## [Document excerpt]

Journal Information

Online ISSN: 1520-0442
Print ISSN:    0894-8755
Frequency:    Semimonthly

The Observed Hemispheric Symmetry in Reflected Shortwave Irradiance

Aiko Voigt, Bjorn Stevens, Jürgen Bader,* and Thorsten Mauritsen

Max Planck Institute for Meteorology, Hamburg, Germany



Abstract

While the concentration of landmasses and atmospheric aerosols on the Northern Hemisphere suggests that the Northern Hemisphere is brighter than the Southern Hemisphere, satellite measurements of top-of-atmosphere irradiances found that both hemispheres reflect nearly the same amount of shortwave irradiance. Here, the authors document that the most precise and accurate observation, the energy balanced and filled dataset of the Clouds and the Earth’s Radiant Energy System covering the period 2000–10, measures an absolute hemispheric difference in reflected shortwave irradiance of 0.1 W m−2. In contrast, the longwave irradiance of the two hemispheres differs by more than 1 W m−2, indicating that the observed climate system exhibits hemispheric symmetry in reflected shortwave irradiance but not in longwave irradiance. The authors devise a variety of methods to estimate the spatial degrees of freedom of the time-mean reflected shortwave irradiance. These are used to show that the hemispheric symmetry in reflected shortwave irradiance is a nontrivial property of the Earth system in the sense that most partitionings of Earth into two random halves do not exhibit hemispheric symmetry in reflected shortwave irradiance. Climate models generally do not reproduce the observed hemispheric symmetry, which the authors interpret as further evidence that the symmetry is nontrivial. While the authors cannot rule out that the observed hemispheric symmetry in reflected shortwave irradiance is accidental, their results motivate a search for mechanisms that minimize hemispheric differences in reflected shortwave irradiance and planetary albedo.

## [Problem]
Reproduce the entire document excerpt without changes.

## [Provided data]
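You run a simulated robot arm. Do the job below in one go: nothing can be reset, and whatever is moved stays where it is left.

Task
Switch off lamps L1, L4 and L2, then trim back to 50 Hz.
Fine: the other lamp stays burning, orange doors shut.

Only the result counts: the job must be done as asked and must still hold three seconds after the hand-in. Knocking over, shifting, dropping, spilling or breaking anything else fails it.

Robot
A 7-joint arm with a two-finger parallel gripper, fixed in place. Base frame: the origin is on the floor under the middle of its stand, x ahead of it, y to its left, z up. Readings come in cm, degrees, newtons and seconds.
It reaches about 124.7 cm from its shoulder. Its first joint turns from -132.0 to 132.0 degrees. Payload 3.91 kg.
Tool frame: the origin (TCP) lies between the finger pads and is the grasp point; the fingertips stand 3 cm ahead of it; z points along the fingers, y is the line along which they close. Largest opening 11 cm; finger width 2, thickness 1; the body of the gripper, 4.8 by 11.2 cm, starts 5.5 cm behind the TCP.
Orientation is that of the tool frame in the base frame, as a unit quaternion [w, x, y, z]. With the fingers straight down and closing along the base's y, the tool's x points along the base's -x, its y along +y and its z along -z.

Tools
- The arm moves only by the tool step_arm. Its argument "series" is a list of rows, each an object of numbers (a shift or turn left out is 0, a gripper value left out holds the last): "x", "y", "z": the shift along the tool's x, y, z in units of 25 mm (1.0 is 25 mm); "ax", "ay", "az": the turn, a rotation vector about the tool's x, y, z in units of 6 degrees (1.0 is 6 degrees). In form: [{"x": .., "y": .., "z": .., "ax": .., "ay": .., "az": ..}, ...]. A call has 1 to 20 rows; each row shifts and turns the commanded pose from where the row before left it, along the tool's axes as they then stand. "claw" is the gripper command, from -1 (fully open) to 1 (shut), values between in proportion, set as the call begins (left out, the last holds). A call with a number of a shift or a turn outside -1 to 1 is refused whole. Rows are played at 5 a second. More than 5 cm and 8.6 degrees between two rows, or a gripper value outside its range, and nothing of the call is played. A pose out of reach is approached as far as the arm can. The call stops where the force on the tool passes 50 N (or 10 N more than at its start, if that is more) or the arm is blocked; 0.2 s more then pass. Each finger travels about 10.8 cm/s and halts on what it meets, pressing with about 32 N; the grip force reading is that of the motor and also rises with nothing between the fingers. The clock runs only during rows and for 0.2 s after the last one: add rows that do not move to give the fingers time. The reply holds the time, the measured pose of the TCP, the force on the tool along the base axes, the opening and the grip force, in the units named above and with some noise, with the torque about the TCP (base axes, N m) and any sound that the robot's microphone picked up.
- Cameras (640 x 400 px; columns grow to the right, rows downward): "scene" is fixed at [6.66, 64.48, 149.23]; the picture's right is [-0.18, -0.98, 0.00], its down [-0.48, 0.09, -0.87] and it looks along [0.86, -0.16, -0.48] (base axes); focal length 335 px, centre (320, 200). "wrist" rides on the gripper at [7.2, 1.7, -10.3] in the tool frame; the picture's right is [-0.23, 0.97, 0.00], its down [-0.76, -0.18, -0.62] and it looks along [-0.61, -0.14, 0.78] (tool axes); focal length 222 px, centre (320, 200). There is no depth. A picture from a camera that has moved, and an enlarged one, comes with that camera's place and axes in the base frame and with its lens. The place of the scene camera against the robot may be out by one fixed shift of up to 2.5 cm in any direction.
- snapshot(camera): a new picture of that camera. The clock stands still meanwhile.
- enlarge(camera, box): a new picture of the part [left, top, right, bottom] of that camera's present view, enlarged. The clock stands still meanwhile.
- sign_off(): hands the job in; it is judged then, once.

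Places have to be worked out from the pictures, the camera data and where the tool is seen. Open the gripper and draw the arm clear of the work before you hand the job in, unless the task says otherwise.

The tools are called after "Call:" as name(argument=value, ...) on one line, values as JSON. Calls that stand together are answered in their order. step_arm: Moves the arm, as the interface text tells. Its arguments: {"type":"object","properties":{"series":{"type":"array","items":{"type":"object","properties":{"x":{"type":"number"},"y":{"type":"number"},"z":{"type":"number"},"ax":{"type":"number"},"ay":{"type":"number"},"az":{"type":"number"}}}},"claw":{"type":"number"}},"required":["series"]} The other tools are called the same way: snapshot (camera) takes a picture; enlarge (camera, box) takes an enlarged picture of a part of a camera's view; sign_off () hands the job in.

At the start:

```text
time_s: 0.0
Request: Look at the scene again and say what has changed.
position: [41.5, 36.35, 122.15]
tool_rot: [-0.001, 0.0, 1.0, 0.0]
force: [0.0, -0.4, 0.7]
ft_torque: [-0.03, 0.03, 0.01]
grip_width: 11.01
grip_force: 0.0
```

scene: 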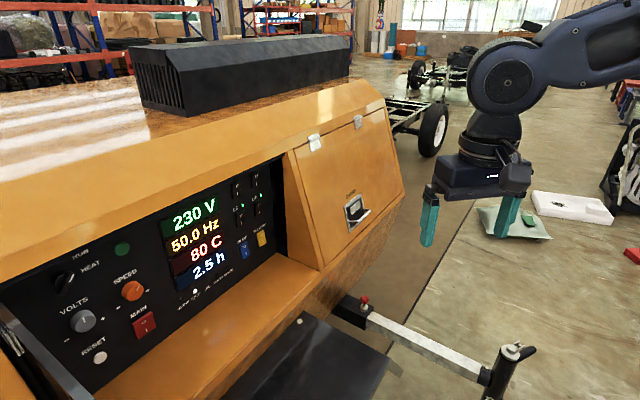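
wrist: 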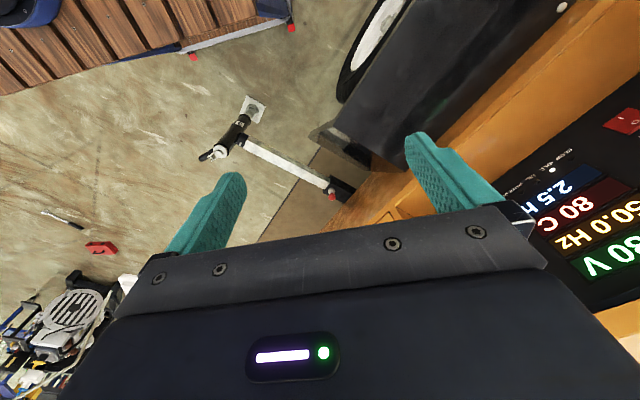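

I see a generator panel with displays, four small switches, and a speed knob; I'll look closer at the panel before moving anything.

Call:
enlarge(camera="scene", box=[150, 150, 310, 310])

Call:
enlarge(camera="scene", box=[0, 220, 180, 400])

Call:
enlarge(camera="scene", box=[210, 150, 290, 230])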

## [Exercise result]
Journal Information

Online ISSN: 1520-0442
Print ISSN:    0894-8755
Frequency:    Semimonthly

The Observed Hemispheric Symmetry in Reflected Shortwave Irradiance

Aiko Voigt, Bjorn Stevens, Jürgen Bader,* and Thorsten Mauritsen

Max Planck Institute for Meteorology, Hamburg, Germany



Abstract

While the concentration of landmasses and atmospheric aerosols on the Northern Hemisphere suggests that the Northern Hemisphere is brighter than the Southern Hemisphere, satellite measurements of top-of-atmosphere irradiances found that both hemispheres reflect nearly the same amount of shortwave irradiance. Here, the authors document that the most precise and accurate observation, the energy balanced and filled dataset of the Clouds and the Earth’s Radiant Energy System covering the period 2000–10, measures an absolute hemispheric difference in reflected shortwave irradiance of 0.1 W m−2. In contrast, the longwave irradiance of the two hemispheres differs by more than 1 W m−2, indicating that the observed climate system exhibits hemispheric symmetry in reflected shortwave irradiance but not in longwave irradiance. The authors devise a variety of methods to estimate the spatial degrees of freedom of the time-mean reflected shortwave irradiance. These are used to show that the hemispheric symmetry in reflected shortwave irradiance is a nontrivial property of the Earth system in the sense that most partitionings of Earth into two random halves do not exhibit hemispheric symmetry in reflected shortwave irradiance. Climate models generally do not reproduce the observed hemispheric symmetry, which the authors interpret as further evidence that the symmetry is nontrivial. While the authors cannot rule out that the observed hemispheric symmetry in reflected shortwave irradiance is accidental, their results motivate a search for mechanisms that minimize hemispheric differences in reflected shortwave irradiance and planetary albedo.